I wasn’t sure how to start this week’s Rant, but then the powers that be dropped a little inspiration on me. Two-hundred and thirteen pounds of it to be exact.
In case you missed out on one of the funniest stories of the year, on Tuesday former Dallas Cowboys’ offensive lineman Nate Newton was found to have 213 pounds of marijuana in the back of a van he was a passenger in. According to some sources down here at the Sun, this is a little more than a million dollars worth of weed.

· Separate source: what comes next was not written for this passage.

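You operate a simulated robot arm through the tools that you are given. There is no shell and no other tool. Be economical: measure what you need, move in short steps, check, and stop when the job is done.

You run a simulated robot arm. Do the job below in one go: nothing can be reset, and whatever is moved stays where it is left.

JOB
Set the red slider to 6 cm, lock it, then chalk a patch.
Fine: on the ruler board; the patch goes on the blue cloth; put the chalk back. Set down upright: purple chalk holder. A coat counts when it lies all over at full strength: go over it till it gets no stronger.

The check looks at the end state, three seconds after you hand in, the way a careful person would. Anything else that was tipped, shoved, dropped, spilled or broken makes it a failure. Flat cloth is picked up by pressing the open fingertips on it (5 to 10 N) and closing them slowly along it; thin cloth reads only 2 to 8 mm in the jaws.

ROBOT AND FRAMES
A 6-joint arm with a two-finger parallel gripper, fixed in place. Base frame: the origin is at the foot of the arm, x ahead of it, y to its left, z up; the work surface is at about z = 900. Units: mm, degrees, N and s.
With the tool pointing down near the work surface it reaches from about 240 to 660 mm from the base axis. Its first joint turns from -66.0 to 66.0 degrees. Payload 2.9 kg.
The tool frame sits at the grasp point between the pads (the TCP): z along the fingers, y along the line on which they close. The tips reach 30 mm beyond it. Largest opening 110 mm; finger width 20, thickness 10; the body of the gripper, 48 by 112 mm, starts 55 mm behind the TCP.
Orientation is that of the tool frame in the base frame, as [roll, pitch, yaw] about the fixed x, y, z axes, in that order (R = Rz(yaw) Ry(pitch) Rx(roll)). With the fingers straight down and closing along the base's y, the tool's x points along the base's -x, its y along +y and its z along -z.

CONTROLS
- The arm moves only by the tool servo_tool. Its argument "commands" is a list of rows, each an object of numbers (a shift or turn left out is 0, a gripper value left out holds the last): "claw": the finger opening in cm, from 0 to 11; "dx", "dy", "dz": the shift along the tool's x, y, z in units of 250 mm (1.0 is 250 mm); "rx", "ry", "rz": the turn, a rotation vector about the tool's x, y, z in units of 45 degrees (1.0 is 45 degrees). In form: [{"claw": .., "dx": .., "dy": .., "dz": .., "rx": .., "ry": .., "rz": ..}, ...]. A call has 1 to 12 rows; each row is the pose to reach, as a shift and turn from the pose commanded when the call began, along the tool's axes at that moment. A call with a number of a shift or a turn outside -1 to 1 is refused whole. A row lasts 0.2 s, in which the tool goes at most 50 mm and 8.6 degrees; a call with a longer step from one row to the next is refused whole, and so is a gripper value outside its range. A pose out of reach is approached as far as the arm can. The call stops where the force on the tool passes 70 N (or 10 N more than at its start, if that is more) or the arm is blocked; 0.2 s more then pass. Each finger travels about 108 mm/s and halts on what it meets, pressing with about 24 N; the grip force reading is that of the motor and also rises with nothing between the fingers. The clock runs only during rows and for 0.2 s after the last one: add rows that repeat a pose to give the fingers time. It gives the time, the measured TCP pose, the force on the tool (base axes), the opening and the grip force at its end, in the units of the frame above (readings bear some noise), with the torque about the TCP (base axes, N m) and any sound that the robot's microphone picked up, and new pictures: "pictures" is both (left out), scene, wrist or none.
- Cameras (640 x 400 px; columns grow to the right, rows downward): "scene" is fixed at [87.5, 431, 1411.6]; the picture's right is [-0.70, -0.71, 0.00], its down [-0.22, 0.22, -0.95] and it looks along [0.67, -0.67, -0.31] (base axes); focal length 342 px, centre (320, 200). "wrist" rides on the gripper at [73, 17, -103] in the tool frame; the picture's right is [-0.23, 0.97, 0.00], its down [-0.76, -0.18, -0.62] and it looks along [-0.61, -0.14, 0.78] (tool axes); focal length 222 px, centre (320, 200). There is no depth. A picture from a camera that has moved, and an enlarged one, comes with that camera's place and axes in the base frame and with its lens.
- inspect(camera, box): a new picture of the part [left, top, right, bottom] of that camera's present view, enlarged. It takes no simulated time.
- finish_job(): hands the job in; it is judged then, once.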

Where the hell’s the party at, Nate?
Some interesting questions arise from this. First, how in God’s name do you procure and move 213 pounds of pot? And how much space does it take up? I weigh 150 pounds, and I know I’m denser than weed.
Second, the two guys in the van (including Newton) consented to let the cops search it. Now, I don’t know about you, but do you really think that the cops aren’t going to notice 213 pounds of weed in the back seat?
“Uh, what’s this, boys?”
It may not be arts, but it sure as hell is entertainment.
Along that thought process, “it’s not entertaining, but it sure as hell is art,” the music industry just unveiled the Shortlist Awards, which will be annually given out to artists and albums judged to be the best to sell under 500,000 copies of their record. If you’re poor enough that you’ve never sold 500,000 copies of your record, are you allowed to team up for limos to the awards show like on high school prom night? You know, 12 people climbing out of the back of a limo, looking (and smelling) like clowns emerging from a Jack Daniels distribution truck. Now that would be funny.
Speaking of important Jacks (no, not Jack Handey, though I love that guy … especially the one about “it takes a big man to cry, it takes a bigger man to laugh at that man” … great stuff), Michael Jackson is releasing a new album soon. Does this even need a joke? I’ll give you a hint and you can finish at home. “Michael Jackson loves children sooooo much, he _________________.”
Speaking of old people who have too much sex with younger people, I hope everyone caught the Friars’ Club Roast of Hugh Hefner. I think the best part of that was, no matter what anyone said about him, Heff was still thinking in the back of his mind, “Yeah, but which of you schmooes is going home to have sex with triplets tonight? I thought not.”
Oh, and on the subject of lingerie, has anyone noticed that Victoria’s Secret is going to do an underwear show on television soon? ABC no less. Explain to me how a network that wouldn’t run half the shows on the WB (and not just because they’re crappy) will allow models to parade a runway in underwear? It’s despicable, it’s dirty, it’s just what I’ll be watching on November 15th.
Let’s see… networks, attractive women, lotion. No, we’re not talking about E!, I’m actually referring to Boston Public. Let me ask you all something: you all went to high school, how many teachers did you have that looked like Jeri Ryan? Anyone, anyone? Bueller? Yeah, I thought not. I know this isn’t a reality show, but seriously, my GPA would be a full point higher if I had let her teach me a thing or two.
That’s enough outta me. Remember: keep your shoes on, your laces tight, and watch out for sobriety trolls. Those bastards will get you every time.